Honestly, I had not even heard of Sugarcane until we walked passed it on our way to Chica. Apparently, it's been open since November. I completely glossed over the menu on Three Square's page too. Had I seen it, I definitely would've been intrigued. It turns out, Sugarcane is a miami-based restaurant by the same group that runs SushiSamba at the Grand Canal Shoppes. Menu items come from the raw bar, the grill or the kitchen. We received a sampling with the $40 Restaurant Week Menu. When our group of six arrived after having just walked out of Chica, Sugarcane's hostesses were friendly and accommodating despite having no reservations. We were seated at large table just off the grill. Our server was fantastic, she catered to our every need.
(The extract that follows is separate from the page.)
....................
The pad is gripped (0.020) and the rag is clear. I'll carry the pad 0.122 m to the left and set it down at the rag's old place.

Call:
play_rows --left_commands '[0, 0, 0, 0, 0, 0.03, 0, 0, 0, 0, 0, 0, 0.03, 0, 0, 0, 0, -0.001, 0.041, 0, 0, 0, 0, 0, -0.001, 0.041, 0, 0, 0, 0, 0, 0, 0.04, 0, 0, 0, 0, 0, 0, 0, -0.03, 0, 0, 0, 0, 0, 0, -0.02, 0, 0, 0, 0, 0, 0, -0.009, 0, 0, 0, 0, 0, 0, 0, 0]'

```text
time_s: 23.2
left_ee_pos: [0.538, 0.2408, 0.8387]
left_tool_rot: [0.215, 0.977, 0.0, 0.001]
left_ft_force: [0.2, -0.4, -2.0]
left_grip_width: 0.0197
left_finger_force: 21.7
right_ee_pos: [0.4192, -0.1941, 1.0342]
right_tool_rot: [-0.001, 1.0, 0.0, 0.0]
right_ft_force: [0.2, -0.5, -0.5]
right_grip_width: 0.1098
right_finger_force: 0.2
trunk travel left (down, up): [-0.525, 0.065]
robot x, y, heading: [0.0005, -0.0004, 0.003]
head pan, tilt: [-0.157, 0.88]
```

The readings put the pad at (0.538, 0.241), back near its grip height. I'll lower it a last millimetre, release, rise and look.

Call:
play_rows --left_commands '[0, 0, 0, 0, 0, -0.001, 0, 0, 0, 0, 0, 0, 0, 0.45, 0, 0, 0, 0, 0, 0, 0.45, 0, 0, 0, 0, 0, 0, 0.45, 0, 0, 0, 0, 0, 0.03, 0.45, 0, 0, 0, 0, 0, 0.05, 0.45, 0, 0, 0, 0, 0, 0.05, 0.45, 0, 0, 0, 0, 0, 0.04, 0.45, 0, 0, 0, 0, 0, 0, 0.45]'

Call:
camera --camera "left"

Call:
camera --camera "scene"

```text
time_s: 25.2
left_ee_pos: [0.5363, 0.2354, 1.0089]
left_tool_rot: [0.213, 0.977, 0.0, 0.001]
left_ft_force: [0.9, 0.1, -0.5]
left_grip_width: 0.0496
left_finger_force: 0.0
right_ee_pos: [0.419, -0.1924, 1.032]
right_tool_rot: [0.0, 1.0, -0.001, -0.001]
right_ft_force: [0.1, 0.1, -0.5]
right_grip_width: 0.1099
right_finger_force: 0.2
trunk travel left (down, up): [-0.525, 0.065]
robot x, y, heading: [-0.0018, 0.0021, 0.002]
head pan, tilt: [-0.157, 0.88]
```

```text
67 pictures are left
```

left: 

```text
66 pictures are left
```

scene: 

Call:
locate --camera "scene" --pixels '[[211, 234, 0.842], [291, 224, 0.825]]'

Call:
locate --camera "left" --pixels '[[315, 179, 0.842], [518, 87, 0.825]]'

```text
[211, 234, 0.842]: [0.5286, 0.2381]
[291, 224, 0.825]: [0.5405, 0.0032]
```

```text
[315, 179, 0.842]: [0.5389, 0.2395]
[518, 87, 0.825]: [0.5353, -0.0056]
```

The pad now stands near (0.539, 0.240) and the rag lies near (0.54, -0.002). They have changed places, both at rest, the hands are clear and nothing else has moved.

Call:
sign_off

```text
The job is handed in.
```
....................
We began with dishes from the raw bar. First was the Snapper Ceviche. The flavors were clean and fresh, the sweet potato provided a bit of sweetness and the crispy maiz gave the dish a crunchy bite. Second was the Salmon Poke which was my favorite. It was light, citrusy and just the right amount of salty. I loved the texture of the puffed rice. The Hokkaido Scallop Crudo was a tasty bite with apple and hint of black truffle.

The kitchen prepared Brussels Sprouts that were positively addictive. So, much so we ordered an extra for the table to share. The Bacon Wrapped Date with linguca sausage was also a crowd pleaser. We enjoyed the meaty bite with the hint of sweetness. The Goat Cheese Croquettes were fried with a crispy exterior and a smooth creamy center. I have an aversion to goat cheese, but it looked so good I dug in to give it a try. However, I do no like goat cheese; no matter how well it's prepared or how often I try.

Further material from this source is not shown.